Referer log spamming
When someone accesses a web page, i.e. the referee, by following a link from another web page, i.e. the referer, the referee is given the address of the referer by the person’s internet browser. Some websites have a referer log which shows which pages link to that site. By having a robot randomly access many sites enough times, with a message or specific address given as the referer, that message or internet address then appears in the referer log of those sites that have referer logs. Since some search engines base the importance of sites by the number of different sites linking to them, referer-log spam may be used to increase the search engine rankings of the spammer’s sites, by getting the referer logs of many sites to link to them.
Buying expired domains
Some link spammers monitor DNS records for domains that will expire soon, then buy them when they expire and replace the pages with links to their pages. See Domaining.
Comment spam
Comment spam is a form of link spam that has arisen in web pages that allow dynamic user editing such as wikis, blogs, and guestbooks. It can be problematic because agents can be written that automatically randomly select a user edited web page, such as a Wikipedia article, and add spamming links.[7]

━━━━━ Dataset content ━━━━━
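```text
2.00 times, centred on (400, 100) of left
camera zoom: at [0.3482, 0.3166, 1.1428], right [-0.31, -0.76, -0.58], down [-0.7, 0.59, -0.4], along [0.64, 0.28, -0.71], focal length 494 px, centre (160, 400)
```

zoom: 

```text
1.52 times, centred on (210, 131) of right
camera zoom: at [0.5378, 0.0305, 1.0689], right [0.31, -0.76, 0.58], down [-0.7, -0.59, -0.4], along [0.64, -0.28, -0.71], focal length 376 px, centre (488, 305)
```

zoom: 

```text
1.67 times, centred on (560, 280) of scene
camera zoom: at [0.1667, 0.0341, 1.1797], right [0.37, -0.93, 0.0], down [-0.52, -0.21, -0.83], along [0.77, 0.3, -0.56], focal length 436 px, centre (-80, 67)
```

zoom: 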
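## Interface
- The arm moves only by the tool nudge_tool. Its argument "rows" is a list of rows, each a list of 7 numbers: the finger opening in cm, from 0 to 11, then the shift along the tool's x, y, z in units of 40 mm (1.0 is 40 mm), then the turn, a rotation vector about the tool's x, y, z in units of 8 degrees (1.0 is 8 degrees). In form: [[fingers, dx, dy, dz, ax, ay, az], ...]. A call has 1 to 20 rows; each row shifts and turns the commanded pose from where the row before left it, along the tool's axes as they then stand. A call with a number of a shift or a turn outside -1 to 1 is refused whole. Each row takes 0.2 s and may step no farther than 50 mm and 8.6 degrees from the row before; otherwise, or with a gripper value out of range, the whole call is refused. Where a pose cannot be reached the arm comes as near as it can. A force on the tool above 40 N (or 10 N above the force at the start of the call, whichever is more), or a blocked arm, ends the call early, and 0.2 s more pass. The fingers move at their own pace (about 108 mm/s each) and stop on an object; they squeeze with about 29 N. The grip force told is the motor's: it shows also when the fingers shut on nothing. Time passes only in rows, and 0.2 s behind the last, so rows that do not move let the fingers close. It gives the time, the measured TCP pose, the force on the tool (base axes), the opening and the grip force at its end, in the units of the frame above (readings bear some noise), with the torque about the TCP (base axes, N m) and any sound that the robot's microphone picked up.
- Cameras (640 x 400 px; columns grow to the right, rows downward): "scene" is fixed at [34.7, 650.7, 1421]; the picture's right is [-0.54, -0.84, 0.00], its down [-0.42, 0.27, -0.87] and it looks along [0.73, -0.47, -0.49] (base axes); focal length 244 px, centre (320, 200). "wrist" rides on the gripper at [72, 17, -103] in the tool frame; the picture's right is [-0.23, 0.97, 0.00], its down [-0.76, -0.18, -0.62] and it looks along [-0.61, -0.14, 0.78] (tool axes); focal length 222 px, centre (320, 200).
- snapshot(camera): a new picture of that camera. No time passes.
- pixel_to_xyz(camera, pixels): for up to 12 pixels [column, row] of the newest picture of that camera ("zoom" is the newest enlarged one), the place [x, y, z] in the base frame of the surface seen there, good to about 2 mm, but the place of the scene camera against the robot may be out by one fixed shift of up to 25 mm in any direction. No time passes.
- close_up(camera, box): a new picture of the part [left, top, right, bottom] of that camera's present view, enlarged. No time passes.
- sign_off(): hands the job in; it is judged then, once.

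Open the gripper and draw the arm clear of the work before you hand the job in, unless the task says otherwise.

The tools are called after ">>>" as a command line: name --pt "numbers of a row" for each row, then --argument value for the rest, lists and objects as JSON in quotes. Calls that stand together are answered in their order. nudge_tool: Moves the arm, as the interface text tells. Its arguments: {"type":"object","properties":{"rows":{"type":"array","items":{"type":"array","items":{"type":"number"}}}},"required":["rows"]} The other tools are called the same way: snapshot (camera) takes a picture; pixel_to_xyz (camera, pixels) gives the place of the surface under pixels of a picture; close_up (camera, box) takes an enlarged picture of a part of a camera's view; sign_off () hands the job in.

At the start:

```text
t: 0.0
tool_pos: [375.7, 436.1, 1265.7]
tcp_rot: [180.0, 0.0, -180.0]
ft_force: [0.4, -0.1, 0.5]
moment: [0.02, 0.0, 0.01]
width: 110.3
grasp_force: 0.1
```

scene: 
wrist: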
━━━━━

Some of these techniques may be applied for creating a Google bomb, this is, to cooperate with other users to boost the ranking of a particular page for a particular query.

Other types of spamdexing

Mirror websites
Hosting of multiple websites all with conceptually similar content but using different URLs. Some search engines give a higher rank to results where the keyword searched for appears in the URL.
URL redirection
Taking the user to another page without his or her intervention, e.g. using META refresh tags, Java, JavaScript or Server side redirects
Cloaking refers to any of several means to serve up a different page to the search-engine spider than will be seen by human users. It can be an attempt to mislead search engines regarding the content on a particular web site. However, cloaking can also be used to ethically increase accessibility of a site to users with disabilities, or to provide human users with content that search engines aren’t able to process or parse. It is also used to deliver content based on a user’s location; Google itself uses IP delivery, a form of cloaking, to deliver results.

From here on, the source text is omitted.